WHAT YOU SHOULD DO
How does the excerpt to read go on? Write the next part.

EXCERPT TO READ
房総野生生物研究所 代表・手塚幸夫 いすみ市生まれ。千葉県内の高等学校で生物教員として長年勤務後、2015年に房総野生生物研究所設立、野生哺乳類、水辺の小動物の分布・生態・行動に関する調査研究に取り組む。1980年代から有機農業と自然保護に携わり、「生物多様性地域戦略」作りを提唱し、生物多様性ちば県戦略、いすみ生物多様性戦略などの策定に尽力。

「五氣里」シェフ・木村藍 いすみ市生まれ。金融業界を経験後、「ル・コルドンブルー東京校」で料理を学び、「ラール・エ・ラ・マニエール」「ゴードン・ラムゼイ at コンラッド東京」などで修業後、2012年「シュヴァル・ドゥ・ヒョータン」を開業。2022年いすみ大使に就任。2023年農林水産省料理人顕彰制度「料理マスターズ」ブロンズ賞受賞。
給食有機米100%達成から8年。次の課題は地元消費の拡げ方
――いすみ市は2017年に小中学校の給食米を全量有機化したことで注目されました。8年経って、現状をどのように見ていますか?

INFORMATION PROVIDED
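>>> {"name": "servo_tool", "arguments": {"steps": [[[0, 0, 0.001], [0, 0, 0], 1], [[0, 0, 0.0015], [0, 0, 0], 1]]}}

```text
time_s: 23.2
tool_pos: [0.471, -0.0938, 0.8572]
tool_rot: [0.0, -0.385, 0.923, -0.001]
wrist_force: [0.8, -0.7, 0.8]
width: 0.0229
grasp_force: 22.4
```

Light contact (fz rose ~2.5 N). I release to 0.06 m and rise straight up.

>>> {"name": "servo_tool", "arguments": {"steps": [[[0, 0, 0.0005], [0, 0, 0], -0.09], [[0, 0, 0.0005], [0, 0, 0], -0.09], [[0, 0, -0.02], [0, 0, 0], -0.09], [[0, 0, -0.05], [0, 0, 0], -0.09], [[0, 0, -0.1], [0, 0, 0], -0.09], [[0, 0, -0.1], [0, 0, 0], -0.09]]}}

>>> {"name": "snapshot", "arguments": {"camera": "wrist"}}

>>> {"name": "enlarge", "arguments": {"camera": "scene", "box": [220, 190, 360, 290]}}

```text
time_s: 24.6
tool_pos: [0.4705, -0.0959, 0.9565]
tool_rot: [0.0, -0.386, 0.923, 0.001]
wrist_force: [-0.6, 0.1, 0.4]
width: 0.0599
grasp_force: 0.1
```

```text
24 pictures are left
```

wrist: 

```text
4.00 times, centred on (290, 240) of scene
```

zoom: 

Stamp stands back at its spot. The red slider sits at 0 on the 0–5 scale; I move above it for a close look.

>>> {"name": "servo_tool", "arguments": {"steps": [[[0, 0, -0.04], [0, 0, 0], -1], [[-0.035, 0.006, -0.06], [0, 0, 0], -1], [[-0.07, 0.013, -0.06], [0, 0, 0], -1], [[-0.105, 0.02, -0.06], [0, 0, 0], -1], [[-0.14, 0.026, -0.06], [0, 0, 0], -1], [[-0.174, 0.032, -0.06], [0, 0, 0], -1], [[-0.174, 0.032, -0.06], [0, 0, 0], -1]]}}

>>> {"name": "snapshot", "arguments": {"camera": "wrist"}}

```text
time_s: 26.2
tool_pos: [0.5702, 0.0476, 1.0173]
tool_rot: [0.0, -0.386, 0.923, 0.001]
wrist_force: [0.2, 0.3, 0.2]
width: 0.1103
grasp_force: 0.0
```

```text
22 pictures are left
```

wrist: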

RESPONSE FOR THIS EXERCISE
手塚 いすみ市が「自然と共生する里づくり」に取り組み始めたのは2012年のことです。米の価格低迷や後継者不足などによって耕作放棄地が増えていた中、トキやコウノトリが舞う環境を整備して地域の再生を図ろうと、有機米作りがスタートしました。
もとから有機農業が盛んな地域というわけではなかったのですが、市内の米作りの匠がいち早く有機に切り替え、成功例を示したのを機に、慣行栽培に疑問を持っていた農家へと広がっていきました。手間暇かけて作った安心安全なお米ですから、せっかくなら地域の子どもたちに食べさせたいと給食での提供が始まり、100%を達成したのが2017年。有機食材を給食に取り入れる自治体は少しずつ増えていましたが、主食であるお米を全量有機に切り替えた地域はまだなかったので、ずいぶん話題になりました。


木村 いすみ市内で作られた有機米は「いすみっこ」として販売されていて、私もレストランや賄いで使わせてもらっているんですけど、本当においしいです。
手塚 地域の小学校では、給食のおかずが残る日はあっても、ご飯だけは残らないみたいです。これまで白いご飯が嫌いだった子が食べるようになったという話も聞きました。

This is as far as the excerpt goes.